Goal:
Retype the text passage from its first word to its last.

Text passage:
=====

He was distinctive enough to be remembered, I suppose.
Particularly as we know so little about him.
He said almost nothing to anyone.
He was only known for his appearance and his habits, but he's picked out somehow.
History just sort of selects certain people to remember.
And then forgets all the others.
Yeah.
That is kind of almost arbitrary sometimes.
Also, there's something about him that's endearing.
I don't know even how to say this, but I found it even as I was researching him.
People at the time, if you read all these newspaper stories, people are concerned about him and just looking out for his welfare.
But I just find even now, all these years later, I sort of find him appealing in a way that i can't possibly articulate because we don't know the first thing we don't know anything about his
history for certain really we don't know anything about his personality or but he seems like a
sympathetic character somehow yeah you find yourself anything you know hoping that he's okay
and hoping that he'll keep succeeding and it's just hard to put your finger on what it is about
him that sets him apart so much the leatherman became such a fixture in the area that he gave rise to a sort of illusion.

=====

Dataset excerpt:
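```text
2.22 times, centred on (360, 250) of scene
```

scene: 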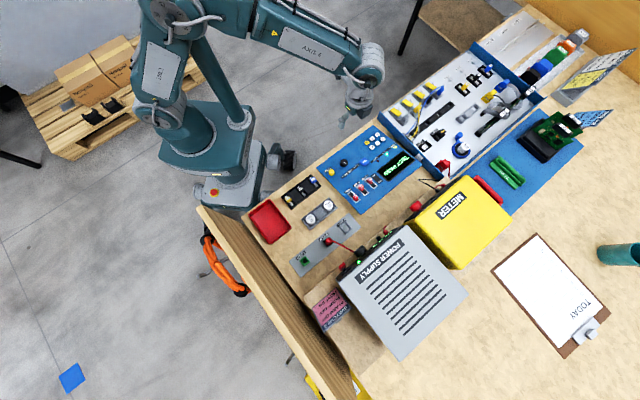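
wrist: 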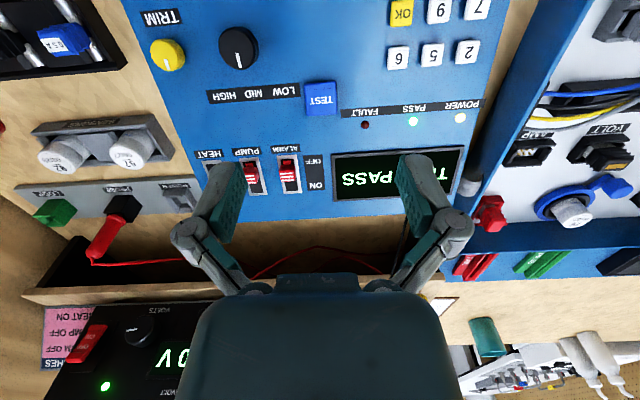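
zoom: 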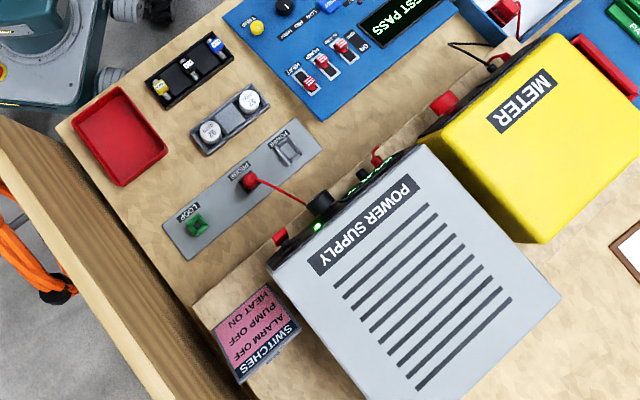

=====

Result for this exercise:
He was distinctive enough to be remembered, I suppose.
Particularly as we know so little about him.
He said almost nothing to anyone.
He was only known for his appearance and his habits, but he's picked out somehow.
History just sort of selects certain people to remember.
And then forgets all the others.
Yeah.
That is kind of almost arbitrary sometimes.
Also, there's something about him that's endearing.
I don't know even how to say this, but I found it even as I was researching him.
People at the time, if you read all these newspaper stories, people are concerned about him and just looking out for his welfare.
But I just find even now, all these years later, I sort of find him appealing in a way that i can't possibly articulate because we don't know the first thing we don't know anything about his
history for certain really we don't know anything about his personality or but he seems like a
sympathetic character somehow yeah you find yourself anything you know hoping that he's okay
and hoping that he'll keep succeeding and it's just hard to put your finger on what it is about
him that sets him apart so much the leatherman became such a fixture in the area that he gave rise to a sort of illusion.